- _Exercise_
Of the lines below, count those containing the word "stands". Reply with the number alone.

━━━

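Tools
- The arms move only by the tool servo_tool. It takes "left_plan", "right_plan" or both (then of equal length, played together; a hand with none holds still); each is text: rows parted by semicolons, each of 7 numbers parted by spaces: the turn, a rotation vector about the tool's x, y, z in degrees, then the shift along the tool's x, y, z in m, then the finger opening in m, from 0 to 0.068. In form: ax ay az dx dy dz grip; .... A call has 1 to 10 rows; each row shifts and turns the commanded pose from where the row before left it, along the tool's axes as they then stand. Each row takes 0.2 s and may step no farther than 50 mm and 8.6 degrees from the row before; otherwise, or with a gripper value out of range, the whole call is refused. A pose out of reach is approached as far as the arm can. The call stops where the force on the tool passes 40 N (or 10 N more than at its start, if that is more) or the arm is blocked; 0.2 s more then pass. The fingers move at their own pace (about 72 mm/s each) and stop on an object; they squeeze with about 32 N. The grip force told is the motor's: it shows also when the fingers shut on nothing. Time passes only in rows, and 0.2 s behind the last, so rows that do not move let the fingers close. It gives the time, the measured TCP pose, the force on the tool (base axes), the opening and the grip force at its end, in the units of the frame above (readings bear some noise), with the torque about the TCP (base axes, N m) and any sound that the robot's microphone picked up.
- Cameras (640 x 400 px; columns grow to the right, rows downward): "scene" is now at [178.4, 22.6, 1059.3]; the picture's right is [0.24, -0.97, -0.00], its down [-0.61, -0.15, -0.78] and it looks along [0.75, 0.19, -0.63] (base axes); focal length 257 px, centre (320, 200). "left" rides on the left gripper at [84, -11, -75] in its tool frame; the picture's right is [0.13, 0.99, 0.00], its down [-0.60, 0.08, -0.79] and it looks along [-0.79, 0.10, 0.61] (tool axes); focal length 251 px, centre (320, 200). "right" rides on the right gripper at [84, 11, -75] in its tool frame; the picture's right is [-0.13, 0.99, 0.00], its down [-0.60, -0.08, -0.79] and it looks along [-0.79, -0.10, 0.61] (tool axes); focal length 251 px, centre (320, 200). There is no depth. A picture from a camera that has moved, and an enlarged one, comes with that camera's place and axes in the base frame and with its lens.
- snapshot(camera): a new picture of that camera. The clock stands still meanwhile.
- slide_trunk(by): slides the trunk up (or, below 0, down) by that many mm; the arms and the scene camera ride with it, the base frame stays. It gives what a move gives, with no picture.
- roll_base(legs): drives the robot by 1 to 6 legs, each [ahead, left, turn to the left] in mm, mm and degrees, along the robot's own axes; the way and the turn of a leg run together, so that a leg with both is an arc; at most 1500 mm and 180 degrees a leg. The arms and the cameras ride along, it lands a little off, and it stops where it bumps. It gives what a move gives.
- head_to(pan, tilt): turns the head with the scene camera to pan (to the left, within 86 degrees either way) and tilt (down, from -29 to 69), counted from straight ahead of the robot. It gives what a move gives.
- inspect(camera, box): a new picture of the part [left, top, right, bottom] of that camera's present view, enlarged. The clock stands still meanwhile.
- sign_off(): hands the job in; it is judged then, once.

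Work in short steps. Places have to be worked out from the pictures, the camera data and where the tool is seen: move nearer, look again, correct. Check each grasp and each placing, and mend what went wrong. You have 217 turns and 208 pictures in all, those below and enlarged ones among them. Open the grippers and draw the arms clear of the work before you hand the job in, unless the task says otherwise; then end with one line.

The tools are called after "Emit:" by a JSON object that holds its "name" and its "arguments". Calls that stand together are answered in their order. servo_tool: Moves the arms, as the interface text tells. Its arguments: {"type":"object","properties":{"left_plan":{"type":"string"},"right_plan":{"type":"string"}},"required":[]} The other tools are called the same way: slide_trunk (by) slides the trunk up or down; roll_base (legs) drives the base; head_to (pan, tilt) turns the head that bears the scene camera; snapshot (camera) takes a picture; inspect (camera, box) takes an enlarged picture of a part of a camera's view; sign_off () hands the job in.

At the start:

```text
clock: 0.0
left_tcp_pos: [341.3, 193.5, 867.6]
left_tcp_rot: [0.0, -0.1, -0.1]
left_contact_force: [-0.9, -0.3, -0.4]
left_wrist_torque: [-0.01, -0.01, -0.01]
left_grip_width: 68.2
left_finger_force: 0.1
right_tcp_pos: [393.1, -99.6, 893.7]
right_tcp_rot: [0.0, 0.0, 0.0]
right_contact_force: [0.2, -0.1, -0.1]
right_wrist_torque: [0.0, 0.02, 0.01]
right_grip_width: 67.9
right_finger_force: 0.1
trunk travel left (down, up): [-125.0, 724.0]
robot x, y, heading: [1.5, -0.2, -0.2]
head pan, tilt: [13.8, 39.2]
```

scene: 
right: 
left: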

━━━

- _Task response_
2